> GIVEN TEXT:
— begin —

Corla Plankun posted:

fascinating!

i was mostly asking about the aesthetics i guess.

the thing to note is that people routinely over and under expose negatives by a few stops, and then under or overdevelop to compensate


which is how you get "pushing film", or underexposing and overdeveloping, which usually gets you a heavier contrasty look and denser negatives

and "pulling film", or overexposing and underdeveloping, which usually gives you lower contrast and thin negatives

tef
May 30, 2004

-> some l-system crap ->
the thing to bear in mind with film is that, well, it's not always a straight forward relation between "amount of light" and "amount of darkness on the negative"

— end —

> DATA SHOWN:
— begin —

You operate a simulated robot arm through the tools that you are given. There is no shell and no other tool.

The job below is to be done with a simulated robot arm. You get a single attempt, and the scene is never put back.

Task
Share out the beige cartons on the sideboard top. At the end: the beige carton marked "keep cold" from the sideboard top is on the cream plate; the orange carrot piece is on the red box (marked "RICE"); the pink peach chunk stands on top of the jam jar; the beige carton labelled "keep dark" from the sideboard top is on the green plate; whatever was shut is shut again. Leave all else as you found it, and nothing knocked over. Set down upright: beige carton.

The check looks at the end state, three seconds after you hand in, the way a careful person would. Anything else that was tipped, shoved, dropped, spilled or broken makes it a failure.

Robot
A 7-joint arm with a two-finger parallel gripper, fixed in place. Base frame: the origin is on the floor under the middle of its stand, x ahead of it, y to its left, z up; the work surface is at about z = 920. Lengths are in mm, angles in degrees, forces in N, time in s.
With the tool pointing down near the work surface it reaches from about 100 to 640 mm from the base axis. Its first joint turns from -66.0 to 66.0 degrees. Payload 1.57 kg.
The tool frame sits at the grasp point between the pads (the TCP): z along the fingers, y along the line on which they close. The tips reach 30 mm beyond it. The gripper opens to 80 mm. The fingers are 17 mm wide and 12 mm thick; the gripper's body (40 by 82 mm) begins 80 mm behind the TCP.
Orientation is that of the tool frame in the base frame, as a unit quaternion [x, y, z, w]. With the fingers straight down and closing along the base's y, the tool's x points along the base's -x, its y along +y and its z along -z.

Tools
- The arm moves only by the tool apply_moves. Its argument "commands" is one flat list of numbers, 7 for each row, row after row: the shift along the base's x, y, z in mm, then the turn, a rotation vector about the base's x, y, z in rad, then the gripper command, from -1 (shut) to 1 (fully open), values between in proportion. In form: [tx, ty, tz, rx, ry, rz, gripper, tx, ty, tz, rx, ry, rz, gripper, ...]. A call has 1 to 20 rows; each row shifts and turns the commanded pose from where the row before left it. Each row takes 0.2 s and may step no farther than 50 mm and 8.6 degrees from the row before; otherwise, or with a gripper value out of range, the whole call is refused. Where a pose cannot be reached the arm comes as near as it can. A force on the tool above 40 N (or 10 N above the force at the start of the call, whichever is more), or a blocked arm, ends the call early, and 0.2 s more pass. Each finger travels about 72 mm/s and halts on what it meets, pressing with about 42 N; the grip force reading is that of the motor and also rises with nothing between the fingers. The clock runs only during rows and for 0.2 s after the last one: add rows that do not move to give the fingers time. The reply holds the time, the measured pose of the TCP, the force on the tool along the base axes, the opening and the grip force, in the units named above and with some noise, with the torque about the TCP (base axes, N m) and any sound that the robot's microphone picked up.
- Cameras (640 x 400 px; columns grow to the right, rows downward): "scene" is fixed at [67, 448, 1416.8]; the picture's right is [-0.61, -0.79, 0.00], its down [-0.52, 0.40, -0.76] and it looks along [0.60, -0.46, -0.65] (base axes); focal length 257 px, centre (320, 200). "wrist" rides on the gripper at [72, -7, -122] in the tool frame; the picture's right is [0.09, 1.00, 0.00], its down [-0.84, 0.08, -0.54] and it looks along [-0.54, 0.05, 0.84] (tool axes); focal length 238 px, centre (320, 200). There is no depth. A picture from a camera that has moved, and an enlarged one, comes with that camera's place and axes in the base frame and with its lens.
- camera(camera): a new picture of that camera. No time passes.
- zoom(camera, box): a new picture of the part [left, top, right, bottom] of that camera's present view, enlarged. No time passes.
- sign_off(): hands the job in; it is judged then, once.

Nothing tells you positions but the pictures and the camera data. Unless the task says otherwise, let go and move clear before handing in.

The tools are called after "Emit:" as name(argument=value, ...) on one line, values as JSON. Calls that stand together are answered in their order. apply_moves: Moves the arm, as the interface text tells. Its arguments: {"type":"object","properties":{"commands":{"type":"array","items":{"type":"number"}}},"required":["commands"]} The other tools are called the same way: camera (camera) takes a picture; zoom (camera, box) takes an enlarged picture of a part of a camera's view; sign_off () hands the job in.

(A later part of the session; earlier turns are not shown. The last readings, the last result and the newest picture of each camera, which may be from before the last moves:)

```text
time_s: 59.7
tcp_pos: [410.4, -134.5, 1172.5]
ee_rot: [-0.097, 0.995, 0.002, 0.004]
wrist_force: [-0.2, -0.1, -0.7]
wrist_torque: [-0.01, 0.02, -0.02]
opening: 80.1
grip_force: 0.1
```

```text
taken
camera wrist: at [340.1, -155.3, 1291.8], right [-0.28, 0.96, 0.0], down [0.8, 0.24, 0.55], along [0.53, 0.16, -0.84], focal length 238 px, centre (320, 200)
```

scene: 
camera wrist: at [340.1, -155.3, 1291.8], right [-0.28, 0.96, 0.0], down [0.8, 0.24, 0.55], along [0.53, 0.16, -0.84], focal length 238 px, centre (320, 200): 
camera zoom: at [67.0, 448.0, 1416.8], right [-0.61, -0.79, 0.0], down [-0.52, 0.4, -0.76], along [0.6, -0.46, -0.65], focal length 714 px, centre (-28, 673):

— end —

> REQUIREMENTS: Take up the given text again after its last words.

> RESPONSE:
every film has a so called "characteristic curve" or h-d curve which plots the negative density vs the amount of light hitting it, and it's usually divided up into three sections, the toe, the straight line, and the shoulder

when you expose a film normally, you aim to fit as much of your image inside the straight line section, which gives good tonal separation and hopefully captures the full range of light levels in your shot

if you underexpose, you're kinda moving your photo onto the left side of the curve, the toe. this means that darker tones tend to get lumped in together, but the highlights are still cleanly separated. on the other hand, if you overexpose, you're kinda moving to the right side of the curve, the shoulder, and for this film, this means that the highlights get compressed, but darker tones in your image stand out more

i picked fp4 here because it has a very distinctive curve. it's worth noting that most films tend to have a bit of a toe, compressing the blacks, and not much of a shoulder, which means you can overexpose and still pull out the highlights.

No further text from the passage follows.